### DATASET CONTENT
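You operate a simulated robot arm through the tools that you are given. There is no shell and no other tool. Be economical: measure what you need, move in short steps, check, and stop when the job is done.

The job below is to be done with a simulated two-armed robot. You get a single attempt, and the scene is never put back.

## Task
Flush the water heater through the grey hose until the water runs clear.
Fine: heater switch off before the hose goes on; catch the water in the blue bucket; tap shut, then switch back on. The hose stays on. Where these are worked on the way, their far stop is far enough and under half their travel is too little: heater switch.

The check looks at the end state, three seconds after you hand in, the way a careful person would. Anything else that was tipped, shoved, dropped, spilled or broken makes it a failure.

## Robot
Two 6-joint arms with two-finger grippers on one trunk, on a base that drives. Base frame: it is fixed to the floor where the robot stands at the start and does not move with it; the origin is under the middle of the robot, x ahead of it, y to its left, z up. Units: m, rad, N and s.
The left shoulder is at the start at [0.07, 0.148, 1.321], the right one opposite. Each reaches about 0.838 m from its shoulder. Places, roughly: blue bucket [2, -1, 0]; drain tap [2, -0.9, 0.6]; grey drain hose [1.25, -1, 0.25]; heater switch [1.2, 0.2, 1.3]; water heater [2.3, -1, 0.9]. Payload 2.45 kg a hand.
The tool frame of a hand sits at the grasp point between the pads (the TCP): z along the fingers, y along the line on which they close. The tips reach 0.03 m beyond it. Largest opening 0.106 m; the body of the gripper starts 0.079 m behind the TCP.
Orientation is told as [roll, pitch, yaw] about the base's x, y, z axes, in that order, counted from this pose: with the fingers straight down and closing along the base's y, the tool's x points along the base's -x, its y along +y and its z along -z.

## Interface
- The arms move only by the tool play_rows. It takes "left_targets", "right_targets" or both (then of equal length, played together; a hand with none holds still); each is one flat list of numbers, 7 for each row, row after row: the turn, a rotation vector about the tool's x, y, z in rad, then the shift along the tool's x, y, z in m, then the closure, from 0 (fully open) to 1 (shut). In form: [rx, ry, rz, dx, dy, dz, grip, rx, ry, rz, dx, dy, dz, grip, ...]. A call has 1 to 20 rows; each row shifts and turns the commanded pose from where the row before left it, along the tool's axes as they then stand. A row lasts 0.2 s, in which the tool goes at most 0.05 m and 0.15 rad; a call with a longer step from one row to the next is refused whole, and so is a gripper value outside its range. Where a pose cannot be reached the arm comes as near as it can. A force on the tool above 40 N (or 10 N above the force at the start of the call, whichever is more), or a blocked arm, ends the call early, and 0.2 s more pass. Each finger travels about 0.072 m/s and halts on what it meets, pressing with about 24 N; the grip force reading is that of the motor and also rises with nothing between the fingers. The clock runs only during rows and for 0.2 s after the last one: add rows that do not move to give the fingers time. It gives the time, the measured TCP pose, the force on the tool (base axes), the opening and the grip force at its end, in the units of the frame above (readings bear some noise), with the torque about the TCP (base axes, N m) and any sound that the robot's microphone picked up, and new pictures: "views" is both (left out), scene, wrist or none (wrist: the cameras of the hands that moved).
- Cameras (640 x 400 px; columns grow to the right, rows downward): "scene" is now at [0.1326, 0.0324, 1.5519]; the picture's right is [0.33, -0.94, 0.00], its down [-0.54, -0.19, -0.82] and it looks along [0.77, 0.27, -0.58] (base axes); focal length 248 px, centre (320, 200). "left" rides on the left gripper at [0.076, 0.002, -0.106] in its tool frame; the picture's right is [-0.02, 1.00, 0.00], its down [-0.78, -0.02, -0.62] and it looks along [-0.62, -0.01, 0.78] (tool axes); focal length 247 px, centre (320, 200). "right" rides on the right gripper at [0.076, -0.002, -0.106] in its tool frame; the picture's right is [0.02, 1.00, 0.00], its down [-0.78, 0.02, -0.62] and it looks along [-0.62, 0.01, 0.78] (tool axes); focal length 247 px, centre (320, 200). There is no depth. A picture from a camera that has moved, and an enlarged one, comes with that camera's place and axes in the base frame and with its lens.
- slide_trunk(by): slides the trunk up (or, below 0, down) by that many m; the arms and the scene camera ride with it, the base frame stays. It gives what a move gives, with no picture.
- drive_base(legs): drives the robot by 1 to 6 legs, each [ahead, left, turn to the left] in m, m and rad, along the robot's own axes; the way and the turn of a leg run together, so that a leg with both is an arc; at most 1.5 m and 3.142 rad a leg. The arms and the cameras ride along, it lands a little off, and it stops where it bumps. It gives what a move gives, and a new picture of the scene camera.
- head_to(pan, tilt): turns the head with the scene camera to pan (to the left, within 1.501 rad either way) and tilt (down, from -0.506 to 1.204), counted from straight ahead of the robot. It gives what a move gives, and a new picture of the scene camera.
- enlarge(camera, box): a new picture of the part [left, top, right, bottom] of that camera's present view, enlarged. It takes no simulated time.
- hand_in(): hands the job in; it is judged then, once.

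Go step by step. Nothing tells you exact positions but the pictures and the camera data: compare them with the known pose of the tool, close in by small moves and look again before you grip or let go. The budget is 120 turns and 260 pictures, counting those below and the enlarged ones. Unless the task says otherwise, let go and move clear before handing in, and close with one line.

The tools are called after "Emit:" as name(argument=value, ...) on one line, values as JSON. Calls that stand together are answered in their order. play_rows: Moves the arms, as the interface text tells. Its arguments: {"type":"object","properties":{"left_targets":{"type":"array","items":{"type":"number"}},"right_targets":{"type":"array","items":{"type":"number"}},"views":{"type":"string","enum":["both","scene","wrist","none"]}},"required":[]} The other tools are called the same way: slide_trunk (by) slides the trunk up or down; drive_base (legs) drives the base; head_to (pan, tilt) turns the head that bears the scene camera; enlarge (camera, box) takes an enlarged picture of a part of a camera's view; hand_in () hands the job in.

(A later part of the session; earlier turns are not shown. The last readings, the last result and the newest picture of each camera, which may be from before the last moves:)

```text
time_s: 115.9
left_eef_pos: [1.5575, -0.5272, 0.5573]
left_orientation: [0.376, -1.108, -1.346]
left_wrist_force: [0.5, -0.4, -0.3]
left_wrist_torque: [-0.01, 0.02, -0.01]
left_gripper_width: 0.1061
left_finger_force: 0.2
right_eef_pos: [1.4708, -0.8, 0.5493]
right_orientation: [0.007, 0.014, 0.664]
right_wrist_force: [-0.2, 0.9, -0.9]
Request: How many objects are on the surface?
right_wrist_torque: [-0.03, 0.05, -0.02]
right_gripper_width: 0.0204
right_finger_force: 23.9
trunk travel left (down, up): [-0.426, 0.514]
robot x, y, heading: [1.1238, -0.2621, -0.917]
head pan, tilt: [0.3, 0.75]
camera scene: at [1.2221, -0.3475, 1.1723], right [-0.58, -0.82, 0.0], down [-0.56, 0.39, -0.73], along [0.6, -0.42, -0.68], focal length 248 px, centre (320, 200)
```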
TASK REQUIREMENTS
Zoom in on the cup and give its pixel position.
######
TASK REQUIREMENTS
Identify the lines above with the word "through". Copy them.

EXPECTED ANSWER
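You operate a simulated robot arm through the tools that you are given. There is no shell and no other tool. Be economical: measure what you need, move in short steps, check, and stop when the job is done.
Flush the water heater through the grey hose until the water runs clear.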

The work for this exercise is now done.